> _Page extract_

——————

Personal note from People who worked closely with Clea

Clea Therese Finkle, Ph.D.

“She walked with us…”
Abdullahi Aden, Project Manager, Nomadic Health Project, Save the Children, Kenya

Clea had a long and varied professional career and thus a few short paragraphs can never adequately capture the scope and depth of her professional contributions. There are, however, a few key themes—or passions--that run through Clea’s work: these can be seen in the attached inventory of grants and projects (see Table X) she spearheaded during her career at the Gates Foundation.

The first theme is equity, and a concern for the most disenfranchised members of society. This shows perhaps most poignantly in her passion for finding ways to provide health services to nomadic and semi-nomadic peoples in Northern Kenya who had been all but forgotten by the formal health sector (see “Nomadic Health Project, 2017”). She worked closely with partners in Kenya to combine the best elements of service delivery with social behavior change to tailor services to this extremely hard to reach mobile population. But the equity theme also shows up in how carefully she approached problem identification and analysis: Clea provided the analysis and the strategic inputs that steered the Foundation’s first ever family planning strategy (2007) to focus on countries with the fastest growing urban populations where the needs of a poor, young population, many living in informal settlements, were rapidly outpacing the health systems’ ability to respond. She then worked on the design, launch and management of the flagship Urban Reproductive Health Initiative (URHI, 2010). One colleague recognized her contribution this way: “Clea took on a co-lead role for our strategy development work in a BIG way. Her resounding leadership, energy (and dance moves!) helped us make significant progress. She is an outstanding leader, collaborator, and colleague.”

The second theme is scale up, and especially sustainable scale up. Clea’s engagement in the design and management of the Urban Reproductive Health Initiative, led her to think critically about how one could build on the proven interventions under URHI while also addressing a key challenge of how to sustainably scale these interventions in new geographies. This gave birth to The Challenge Initiative (TCI, 2016)—the largest single Family Planning (FP) team investment of $66M/5 years. Clea is not only credited with the vision and bold thinking behind TCI, but it is also the investment of which she was most, and rightly, proud--TCI is still going strong today having engaged 185 local governments across 12 countries in scaling high impact interventions. Since its inception, a total of 3,762,918 additional family planning clients have been served in TCI geographies. She also worked to nurture a ‘scaling mindset’ on the FP team, developing and sharing a presentation on theories and frameworks for scaling effective programs, and she invested in a technical assistance mechanism to support FP team program officers to infuse scaling thinking into their investments (Technical Assistance for Scaling Solutions, ExpandNet, 2015), as well as funding and participating as an executive committee member on the global Community of Practice on Scaling Development Outcomes (MSI,2020). “It was a privilege to witness and benefit from her dedication, smarts, professionalism, intellectual curiosity, and commitment to making a difference.” Larry Cooley, Co-founder and Co-chair, Scale Up Community of Practice.

——————

> _Information supplied_

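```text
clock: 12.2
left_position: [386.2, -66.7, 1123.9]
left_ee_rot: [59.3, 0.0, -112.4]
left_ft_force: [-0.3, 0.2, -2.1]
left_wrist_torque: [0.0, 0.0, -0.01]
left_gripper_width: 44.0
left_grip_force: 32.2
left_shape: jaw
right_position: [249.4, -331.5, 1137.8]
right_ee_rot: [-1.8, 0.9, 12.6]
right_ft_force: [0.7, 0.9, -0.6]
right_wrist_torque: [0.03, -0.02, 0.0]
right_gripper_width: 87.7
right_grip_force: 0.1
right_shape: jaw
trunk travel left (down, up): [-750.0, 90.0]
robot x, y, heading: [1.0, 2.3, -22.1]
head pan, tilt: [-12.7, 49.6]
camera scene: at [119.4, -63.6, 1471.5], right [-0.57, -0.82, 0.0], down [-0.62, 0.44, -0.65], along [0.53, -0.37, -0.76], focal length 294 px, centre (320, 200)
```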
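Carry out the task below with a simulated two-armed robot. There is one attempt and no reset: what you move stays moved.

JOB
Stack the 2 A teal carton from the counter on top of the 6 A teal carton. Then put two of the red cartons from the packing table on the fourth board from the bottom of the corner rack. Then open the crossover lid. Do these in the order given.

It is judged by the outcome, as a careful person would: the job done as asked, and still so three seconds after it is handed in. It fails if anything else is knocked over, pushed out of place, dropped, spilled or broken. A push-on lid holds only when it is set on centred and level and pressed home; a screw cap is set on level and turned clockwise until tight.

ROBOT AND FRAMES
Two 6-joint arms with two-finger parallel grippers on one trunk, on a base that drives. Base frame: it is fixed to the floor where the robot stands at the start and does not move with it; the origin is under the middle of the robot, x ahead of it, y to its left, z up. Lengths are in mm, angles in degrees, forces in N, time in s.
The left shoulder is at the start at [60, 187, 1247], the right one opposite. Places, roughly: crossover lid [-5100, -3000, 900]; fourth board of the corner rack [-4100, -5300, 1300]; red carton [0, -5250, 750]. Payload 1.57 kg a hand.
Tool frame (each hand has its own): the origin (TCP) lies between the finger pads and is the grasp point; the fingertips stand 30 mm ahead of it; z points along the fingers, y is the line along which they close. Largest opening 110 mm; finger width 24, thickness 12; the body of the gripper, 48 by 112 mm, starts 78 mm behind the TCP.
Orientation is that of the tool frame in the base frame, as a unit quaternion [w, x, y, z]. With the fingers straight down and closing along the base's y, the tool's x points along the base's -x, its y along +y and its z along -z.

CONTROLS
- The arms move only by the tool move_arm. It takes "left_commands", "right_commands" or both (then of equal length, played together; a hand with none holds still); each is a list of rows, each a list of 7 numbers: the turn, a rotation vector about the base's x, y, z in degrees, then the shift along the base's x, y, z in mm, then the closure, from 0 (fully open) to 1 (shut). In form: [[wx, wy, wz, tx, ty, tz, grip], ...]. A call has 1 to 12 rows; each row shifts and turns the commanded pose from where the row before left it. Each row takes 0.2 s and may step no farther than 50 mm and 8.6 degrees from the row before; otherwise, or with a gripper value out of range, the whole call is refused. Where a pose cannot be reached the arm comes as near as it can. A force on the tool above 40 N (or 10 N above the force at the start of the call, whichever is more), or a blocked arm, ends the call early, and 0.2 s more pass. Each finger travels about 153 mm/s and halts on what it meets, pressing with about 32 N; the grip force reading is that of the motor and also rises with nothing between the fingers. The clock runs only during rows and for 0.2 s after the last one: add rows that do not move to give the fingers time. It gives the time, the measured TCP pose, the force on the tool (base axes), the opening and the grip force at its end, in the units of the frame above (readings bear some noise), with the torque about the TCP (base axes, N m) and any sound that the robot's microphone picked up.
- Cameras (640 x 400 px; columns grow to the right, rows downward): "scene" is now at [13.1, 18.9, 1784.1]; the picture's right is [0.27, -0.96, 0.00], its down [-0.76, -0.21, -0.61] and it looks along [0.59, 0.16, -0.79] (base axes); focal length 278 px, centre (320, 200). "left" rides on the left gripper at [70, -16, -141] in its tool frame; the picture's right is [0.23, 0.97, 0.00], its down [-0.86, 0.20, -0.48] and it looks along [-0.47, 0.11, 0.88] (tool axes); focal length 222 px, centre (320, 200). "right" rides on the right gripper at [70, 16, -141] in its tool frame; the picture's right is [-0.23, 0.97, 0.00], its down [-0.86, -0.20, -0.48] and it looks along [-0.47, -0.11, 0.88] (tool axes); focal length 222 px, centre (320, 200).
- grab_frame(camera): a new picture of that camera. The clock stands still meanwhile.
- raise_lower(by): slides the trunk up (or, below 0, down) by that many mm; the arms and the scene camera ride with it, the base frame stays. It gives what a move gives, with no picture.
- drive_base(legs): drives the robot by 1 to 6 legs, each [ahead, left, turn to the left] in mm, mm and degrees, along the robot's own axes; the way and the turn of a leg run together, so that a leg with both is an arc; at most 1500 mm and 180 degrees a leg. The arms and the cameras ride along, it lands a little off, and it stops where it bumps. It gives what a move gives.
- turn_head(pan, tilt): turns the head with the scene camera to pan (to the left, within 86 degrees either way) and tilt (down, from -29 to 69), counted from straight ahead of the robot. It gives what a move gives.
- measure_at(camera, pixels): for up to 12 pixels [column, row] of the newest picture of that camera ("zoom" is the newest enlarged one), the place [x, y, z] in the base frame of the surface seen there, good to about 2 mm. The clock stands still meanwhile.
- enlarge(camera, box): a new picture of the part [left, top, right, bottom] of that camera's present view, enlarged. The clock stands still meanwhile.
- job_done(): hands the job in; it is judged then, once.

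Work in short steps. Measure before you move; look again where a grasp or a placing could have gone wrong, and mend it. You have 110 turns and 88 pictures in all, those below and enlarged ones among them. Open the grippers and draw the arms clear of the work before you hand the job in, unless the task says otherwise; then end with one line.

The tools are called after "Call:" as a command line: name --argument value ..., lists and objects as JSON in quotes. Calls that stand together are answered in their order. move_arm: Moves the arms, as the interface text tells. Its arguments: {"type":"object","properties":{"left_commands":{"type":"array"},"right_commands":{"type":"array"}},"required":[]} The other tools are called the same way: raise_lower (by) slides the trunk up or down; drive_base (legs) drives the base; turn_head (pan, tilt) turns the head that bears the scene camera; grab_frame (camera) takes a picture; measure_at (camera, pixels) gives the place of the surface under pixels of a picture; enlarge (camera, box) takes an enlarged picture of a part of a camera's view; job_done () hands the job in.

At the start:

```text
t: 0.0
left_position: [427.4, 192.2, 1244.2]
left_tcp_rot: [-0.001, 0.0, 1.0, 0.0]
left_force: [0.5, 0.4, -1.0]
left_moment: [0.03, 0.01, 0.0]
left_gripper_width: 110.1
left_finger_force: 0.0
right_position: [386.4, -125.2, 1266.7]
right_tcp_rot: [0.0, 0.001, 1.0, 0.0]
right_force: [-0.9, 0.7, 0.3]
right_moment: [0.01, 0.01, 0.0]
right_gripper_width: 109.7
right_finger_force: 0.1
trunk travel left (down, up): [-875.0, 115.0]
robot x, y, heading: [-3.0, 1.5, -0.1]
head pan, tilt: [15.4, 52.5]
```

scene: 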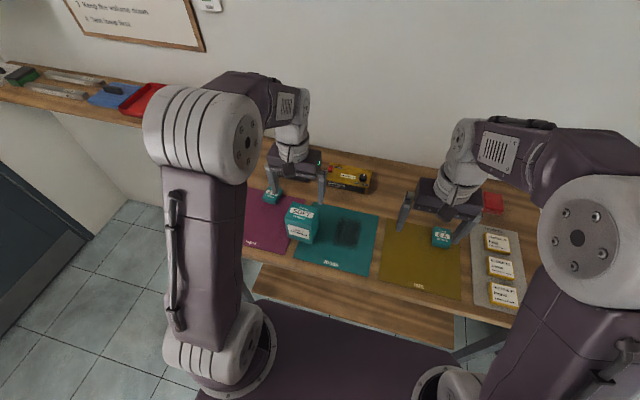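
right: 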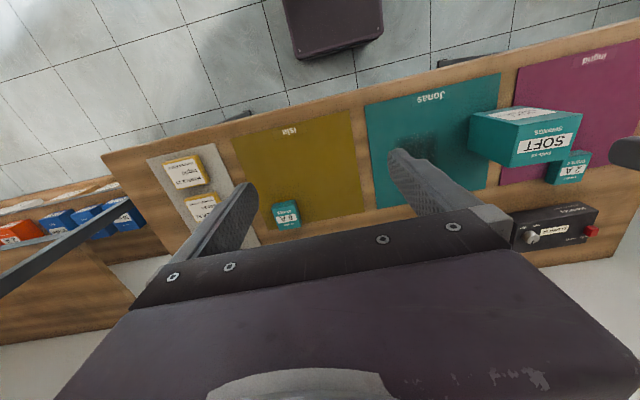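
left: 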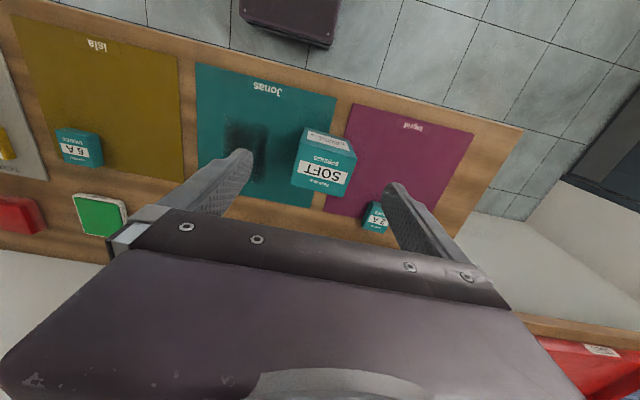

——————

> _Written tasks_
1. Pull out the sentences of the page extract that run from "Abdullahi Aden, Project" through "the Gates Foundation." and give them unchanged.
2. Give the continuation of the page extract.

> _Set of answers_
1.
Abdullahi Aden, Project Manager, Nomadic Health Project, Save the Children, Kenya

Clea had a long and varied professional career and thus a few short paragraphs can never adequately capture the scope and depth of her professional contributions. There are, however, a few key themes—or passions--that run through Clea’s work: these can be seen in the attached inventory of grants and projects (see Table X) she spearheaded during her career at the Gates Foundation.

2.
The third theme is rigor: she was rigorous in her thinking as well as her practice. Clea understood the importance of having clear goals and measurable outcomes, and she often said that a good ‘results framework’ was the most important part of the project document, as it laid the foundation for thoughtful project design, implementation, and evaluation. And she worked hard to ensure that her grantees had the support they needed to set a clear course, measure their progress, and evaluate their impact. As a result, the projects she managed always had strong evaluation components and were able to not only assess ultimate outcomes but measure progress, and course correct, along the way. Further, she was passionate about having the data both generated and used by those closest to the problem—although a savvy mathematician and statistician, she believed that the fanciest statistical models or the most expensive data collection activities were of no value if the results were not useful for, and used by, policy makers and program planners on the ground. This was part of the impetus behind the 5 year Elevating Urban Family Planning Project (IUSSP, 2018) which recruited and mentored early and mid-career scientists from the global south in conducting policy relevant research on family planning in urban contexts.

Although this is not something Clea ever explicitly acknowledged, looking back at the body of Clea’s work at the Foundation, it is clear that she was actively working to shift power to local actors—both in terms of what she invested in and how she invested. Her ideas emerged from careful analysis and research and were honed through conversations and observations with her colleagues at the Foundation but especially with her colleagues in the field. Her focus on sustainable scale led her to always work with others in country, to prioritize local organizations’ and actors’ perspectives--encouraging, coaching, asking tough questions, staying open and flexible, integrating new information—knowing that their ownership of the problem, and the solution, was critical to sustainable scale. And sustainable scale mattered to her—impact was not enough: unless the system was transformed, unless those in the system and those driving the system were transformed, impact would be fleeting, and that, for Clea, was simply not good enough.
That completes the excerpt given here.